» Supplied data:
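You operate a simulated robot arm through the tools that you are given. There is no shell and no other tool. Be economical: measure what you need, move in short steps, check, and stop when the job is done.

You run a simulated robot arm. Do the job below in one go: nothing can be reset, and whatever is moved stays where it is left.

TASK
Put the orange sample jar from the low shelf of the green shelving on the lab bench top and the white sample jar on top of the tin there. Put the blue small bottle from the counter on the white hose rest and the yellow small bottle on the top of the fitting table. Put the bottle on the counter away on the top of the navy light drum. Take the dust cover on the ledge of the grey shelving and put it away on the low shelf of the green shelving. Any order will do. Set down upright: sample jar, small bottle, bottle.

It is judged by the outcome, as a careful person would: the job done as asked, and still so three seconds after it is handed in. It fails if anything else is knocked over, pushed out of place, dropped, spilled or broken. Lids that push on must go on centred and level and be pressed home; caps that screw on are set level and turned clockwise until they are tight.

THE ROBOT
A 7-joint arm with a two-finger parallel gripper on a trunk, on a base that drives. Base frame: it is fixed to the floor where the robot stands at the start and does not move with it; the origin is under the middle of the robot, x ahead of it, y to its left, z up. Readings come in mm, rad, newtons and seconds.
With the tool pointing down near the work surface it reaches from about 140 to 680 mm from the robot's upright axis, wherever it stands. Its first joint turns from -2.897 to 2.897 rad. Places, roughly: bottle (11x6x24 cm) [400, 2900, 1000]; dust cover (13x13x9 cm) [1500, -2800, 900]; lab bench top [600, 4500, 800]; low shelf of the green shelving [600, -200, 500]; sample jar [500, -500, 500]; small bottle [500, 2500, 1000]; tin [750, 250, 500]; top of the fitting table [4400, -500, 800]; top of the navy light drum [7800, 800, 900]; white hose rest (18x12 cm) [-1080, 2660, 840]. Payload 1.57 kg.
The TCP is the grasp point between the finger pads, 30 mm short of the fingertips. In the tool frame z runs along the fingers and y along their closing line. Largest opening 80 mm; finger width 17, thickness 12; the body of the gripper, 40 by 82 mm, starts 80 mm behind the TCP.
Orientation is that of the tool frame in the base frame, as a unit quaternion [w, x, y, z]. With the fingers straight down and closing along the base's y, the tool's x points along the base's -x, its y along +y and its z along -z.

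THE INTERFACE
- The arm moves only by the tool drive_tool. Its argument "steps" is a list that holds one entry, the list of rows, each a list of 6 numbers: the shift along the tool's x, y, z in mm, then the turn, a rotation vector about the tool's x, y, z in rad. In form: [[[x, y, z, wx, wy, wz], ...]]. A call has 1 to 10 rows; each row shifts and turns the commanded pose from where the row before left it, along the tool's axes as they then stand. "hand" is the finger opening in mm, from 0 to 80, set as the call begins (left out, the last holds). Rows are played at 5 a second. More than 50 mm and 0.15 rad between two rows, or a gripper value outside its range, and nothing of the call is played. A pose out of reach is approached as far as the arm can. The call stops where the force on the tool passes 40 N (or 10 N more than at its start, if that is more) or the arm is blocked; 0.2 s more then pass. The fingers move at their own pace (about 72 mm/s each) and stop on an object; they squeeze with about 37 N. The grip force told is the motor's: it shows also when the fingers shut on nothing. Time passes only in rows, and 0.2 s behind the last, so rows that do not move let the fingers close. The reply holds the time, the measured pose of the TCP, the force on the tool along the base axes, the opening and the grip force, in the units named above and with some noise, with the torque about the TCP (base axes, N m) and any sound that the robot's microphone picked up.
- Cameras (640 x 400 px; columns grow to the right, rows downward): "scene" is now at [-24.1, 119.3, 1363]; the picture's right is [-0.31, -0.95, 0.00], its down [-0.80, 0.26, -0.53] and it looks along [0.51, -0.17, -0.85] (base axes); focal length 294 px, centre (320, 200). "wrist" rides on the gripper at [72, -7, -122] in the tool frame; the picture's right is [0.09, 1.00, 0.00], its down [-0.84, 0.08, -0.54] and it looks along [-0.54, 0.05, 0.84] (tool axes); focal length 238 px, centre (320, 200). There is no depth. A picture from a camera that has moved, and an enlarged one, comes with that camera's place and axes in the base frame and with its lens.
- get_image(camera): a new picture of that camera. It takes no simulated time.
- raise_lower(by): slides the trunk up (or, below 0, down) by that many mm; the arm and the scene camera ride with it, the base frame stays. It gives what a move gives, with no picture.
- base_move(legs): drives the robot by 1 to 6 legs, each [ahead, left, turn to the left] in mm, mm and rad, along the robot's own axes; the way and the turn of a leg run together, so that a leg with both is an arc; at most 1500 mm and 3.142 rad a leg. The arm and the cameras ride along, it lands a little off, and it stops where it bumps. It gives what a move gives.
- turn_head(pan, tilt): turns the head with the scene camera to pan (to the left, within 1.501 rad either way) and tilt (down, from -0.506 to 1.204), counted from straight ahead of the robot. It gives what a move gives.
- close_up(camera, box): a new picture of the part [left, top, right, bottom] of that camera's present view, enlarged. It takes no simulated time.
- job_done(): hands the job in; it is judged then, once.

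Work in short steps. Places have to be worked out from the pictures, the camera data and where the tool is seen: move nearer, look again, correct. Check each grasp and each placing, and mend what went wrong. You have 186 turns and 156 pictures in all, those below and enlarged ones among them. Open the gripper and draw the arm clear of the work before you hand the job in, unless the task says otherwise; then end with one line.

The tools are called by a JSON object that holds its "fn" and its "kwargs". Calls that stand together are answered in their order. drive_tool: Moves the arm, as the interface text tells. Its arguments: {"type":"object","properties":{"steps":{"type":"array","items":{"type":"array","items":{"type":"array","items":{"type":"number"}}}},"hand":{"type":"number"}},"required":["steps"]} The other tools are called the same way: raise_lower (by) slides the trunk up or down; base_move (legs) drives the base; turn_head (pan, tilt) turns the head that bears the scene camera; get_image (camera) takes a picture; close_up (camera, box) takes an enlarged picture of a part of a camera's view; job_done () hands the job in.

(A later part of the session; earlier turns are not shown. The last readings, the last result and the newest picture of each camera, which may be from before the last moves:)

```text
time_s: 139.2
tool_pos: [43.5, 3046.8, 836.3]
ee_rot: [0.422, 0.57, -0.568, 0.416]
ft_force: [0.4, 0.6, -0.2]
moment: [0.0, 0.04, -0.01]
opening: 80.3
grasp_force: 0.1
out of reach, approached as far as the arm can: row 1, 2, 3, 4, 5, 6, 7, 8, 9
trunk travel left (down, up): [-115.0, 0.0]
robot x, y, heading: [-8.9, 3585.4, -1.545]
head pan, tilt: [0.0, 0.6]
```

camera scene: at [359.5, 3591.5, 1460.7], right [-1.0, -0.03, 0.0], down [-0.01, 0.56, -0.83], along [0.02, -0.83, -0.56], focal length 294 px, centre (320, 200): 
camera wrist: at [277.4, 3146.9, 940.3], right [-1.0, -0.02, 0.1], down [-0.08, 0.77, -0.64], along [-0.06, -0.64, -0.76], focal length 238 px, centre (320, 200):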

» Task statement:
Report how many lines of the listing hold the word "rows", with nothing but the number.

» Solution to this task:
2